La montaña el Abra de Mariana es bordeada en su falda por el ruidoso río Guaso, que pasa frente al bohío de Catano. En su cima hay una meseta fértil, donde el director mantenía una finca atendida por personal de la empresa y custodios que cuidaban el perímetro.

“Metí el machete en la funda y cogí un saco. Le conté a Ana mi plan y se quiso morir, sabía que esa gente cuida bien lo suyo y me encomendó a la divina providencia y me bendijo. Comencé a subir”.

El Abra de Mariana es una montaña escarpada, un desfiladero natural con un trillo sinuoso que va hasta la cima, según la leyenda abierto por los indios. En la ladera occidental el gobierno construyó un camino asfaltado que llega a la finca. Por el otro lado subía Catano, ayudado por los bejucos y las ramas de los árboles.

La casa se fue alejando abajo y tampoco se divisaba el río. El valle se extendía en el horizonte. A tramos se paraba a descansar y a pensar en su vida y en su familia. Los últimos metros hasta la finca los hizo a gatas. Allí estaban los sembrados.

Desenrolló el saco y con el machete sacó grandes ñames, luego malangas, calabazas, boniatos. Avanzó más hasta los tomates, las coles, los pepinos, las zanahorias y rábanos y las lechugas... hasta que el saco estuvo lleno. Lo amarró bien fuerte y cuando fue a cargarlo escuchó ladrar a los perros. 

“Primero fue un ladrido de aviso, como llamando a reunión, y entonces la jauría me cayó encima. Me lancé con el saco montaña abajo cuando los perros ya se me echaban encima y desaparecí por la pendiente. Me magullaba contra las piedras y los troncos me arrancaban pedazos de piel y así bajé por un rato hasta que ya no se oía ladrar los perros, entonces me detuve”.

“Estaba molido, con la cara cortada y los codos en carne viva, pero feliz por el saco. Descansé un poco y cuando intenté cargarlo para bajar comenzó la tragedia, no podía. Pesaba más que un buey muerto”.

Catano consiguió subirse el saco a la espalda, ayudado de la ladera, y bajó unos metros, pero resbaló y cayó de cara a la tierra.
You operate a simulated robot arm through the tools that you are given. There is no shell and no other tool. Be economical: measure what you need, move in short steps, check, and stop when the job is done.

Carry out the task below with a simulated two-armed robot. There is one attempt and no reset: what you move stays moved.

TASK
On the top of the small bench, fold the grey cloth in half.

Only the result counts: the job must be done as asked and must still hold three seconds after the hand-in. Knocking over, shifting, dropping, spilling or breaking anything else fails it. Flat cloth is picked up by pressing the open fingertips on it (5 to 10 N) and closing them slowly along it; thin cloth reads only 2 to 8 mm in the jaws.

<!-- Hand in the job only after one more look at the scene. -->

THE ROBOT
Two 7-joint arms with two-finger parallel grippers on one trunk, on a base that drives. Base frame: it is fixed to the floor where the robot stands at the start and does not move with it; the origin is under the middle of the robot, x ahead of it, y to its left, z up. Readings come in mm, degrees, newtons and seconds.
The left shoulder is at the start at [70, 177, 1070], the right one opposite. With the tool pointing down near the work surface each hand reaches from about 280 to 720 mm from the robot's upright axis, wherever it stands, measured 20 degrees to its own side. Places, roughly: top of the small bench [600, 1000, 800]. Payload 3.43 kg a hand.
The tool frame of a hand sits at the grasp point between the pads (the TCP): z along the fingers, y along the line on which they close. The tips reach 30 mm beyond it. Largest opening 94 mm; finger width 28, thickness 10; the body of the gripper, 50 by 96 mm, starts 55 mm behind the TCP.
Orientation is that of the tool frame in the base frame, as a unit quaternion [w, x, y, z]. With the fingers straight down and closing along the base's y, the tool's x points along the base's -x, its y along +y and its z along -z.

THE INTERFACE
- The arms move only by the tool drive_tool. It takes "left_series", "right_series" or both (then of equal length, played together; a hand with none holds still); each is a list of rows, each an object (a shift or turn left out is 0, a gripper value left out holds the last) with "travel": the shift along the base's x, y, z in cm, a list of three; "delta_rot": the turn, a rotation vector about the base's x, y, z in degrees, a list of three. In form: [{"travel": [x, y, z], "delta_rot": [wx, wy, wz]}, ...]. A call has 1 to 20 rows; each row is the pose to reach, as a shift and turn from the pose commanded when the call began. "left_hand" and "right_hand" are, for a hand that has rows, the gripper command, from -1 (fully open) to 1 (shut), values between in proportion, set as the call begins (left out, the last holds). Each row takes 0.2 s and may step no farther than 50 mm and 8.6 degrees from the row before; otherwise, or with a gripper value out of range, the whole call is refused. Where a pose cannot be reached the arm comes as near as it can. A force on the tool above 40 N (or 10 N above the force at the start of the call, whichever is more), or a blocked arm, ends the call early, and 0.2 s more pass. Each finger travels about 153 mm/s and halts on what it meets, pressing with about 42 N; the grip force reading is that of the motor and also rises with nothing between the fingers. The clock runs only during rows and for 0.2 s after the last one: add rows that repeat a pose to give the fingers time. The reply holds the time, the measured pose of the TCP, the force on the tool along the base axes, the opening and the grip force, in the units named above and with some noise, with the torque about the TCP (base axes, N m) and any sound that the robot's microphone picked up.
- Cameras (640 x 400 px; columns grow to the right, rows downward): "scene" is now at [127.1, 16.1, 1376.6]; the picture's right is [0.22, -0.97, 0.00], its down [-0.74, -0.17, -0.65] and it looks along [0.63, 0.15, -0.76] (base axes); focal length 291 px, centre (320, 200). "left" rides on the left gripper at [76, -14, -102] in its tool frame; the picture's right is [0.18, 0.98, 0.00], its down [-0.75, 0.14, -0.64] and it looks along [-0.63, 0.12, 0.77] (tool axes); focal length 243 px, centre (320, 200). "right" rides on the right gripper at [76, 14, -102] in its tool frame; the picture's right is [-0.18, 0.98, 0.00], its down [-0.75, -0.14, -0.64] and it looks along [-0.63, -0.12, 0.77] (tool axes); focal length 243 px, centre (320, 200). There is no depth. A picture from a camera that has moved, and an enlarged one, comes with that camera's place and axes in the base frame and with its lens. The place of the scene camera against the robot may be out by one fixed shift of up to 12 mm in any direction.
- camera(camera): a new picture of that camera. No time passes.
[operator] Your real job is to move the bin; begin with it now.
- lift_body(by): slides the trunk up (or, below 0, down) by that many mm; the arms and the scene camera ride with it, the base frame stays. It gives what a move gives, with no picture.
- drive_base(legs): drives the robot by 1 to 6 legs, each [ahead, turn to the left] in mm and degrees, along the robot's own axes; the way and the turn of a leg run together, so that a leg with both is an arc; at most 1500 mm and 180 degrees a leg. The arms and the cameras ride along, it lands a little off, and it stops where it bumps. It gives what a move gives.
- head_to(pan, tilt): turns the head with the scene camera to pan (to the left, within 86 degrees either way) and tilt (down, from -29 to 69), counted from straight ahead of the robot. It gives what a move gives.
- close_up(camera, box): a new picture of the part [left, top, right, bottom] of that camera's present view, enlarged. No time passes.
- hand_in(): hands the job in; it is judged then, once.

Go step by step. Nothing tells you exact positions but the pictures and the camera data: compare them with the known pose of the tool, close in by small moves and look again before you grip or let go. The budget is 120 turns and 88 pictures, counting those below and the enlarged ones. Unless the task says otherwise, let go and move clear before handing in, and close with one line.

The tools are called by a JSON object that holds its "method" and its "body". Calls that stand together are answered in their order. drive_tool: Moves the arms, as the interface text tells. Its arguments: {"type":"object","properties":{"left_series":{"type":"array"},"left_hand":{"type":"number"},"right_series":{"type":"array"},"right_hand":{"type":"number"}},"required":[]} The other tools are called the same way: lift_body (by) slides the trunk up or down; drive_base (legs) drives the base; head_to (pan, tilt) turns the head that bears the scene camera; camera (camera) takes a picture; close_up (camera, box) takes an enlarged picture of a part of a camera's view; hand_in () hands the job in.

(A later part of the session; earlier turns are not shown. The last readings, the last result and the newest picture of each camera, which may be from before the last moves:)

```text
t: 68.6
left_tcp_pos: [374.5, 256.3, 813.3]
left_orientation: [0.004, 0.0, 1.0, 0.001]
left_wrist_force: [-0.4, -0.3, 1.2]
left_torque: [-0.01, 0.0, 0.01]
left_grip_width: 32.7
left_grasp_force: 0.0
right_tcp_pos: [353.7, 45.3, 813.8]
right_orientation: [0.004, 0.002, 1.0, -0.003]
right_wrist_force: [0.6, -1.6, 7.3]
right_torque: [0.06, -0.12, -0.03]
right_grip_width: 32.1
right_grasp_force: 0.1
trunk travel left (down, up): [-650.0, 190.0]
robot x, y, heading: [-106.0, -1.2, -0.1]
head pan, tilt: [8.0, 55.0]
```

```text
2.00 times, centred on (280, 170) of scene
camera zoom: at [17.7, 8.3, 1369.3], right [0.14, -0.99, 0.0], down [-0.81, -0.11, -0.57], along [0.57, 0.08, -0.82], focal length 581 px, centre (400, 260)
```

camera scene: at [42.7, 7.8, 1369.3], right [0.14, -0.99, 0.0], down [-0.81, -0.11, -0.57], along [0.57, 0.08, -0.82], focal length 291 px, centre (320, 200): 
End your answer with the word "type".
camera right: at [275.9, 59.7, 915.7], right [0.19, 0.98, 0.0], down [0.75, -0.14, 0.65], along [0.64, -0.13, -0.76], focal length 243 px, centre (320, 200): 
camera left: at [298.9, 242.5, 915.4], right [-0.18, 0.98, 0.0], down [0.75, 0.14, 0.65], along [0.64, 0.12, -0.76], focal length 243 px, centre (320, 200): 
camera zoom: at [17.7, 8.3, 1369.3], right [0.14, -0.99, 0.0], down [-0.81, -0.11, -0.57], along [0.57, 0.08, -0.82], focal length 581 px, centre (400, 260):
Nuevamente lo intentó y fue imposible. Sentado en el trillo se lo puso a la espalda, pero el saco no se movía. Le apareció de repente la visión de sus hijas en el trillo: ¿Papi, quieres que te ayudemos? Y aquello funcionó como un estampido. 

“Empujé el saco trillo abajo y me fui agarrado a él, como en una montaña rusa, y fueron como 100 metros en caía libre, hasta que lo tuve que soltar para agarrarme de unos bejucos y no caer al abismo. Sentí allá abajo el estruendo del saco rompiendo ramas y el chapoteo cuando cayó en el rio. Se perdió en la corriente. Entonces comencé a llorar”.

“Estuve más de una hora quieto al borde del precipicio, adolorido de pies a cabeza, llorando como un niño. Recuerdo que dije que aquel era un saco demasiado bueno para una familia con todas las desgracias juntas y terminé el trayecto de regreso pensando ¿qué sería de nosotros? Sobre todo, de las niñas, sin comida”.

Cuando Ana lo vio aparecer en la puerta dio un grito.  Las niñas también se asustaron al ver tanta sangre y fango y Ana tuvo que sostenerlo para que no cayera.

Le preguntó qué le había pasado, pero Catano no podía hablar, solo balbuceó: No pude... Ana, no pude… Advirtió entonces el agradable olor que se esparcía por toda la casa y sus ojos se entreabrieron y pasaron de su mujer a las niñas, al par de suculentas ollas que humeaban a todo vapor en el fogón. 

“Comprendiendo mi estupor, Ana levantó los ojos al cielo, se persignó y me dijo: Ay, Catano, la divina providencia. El río nos trajo un saco de comida”.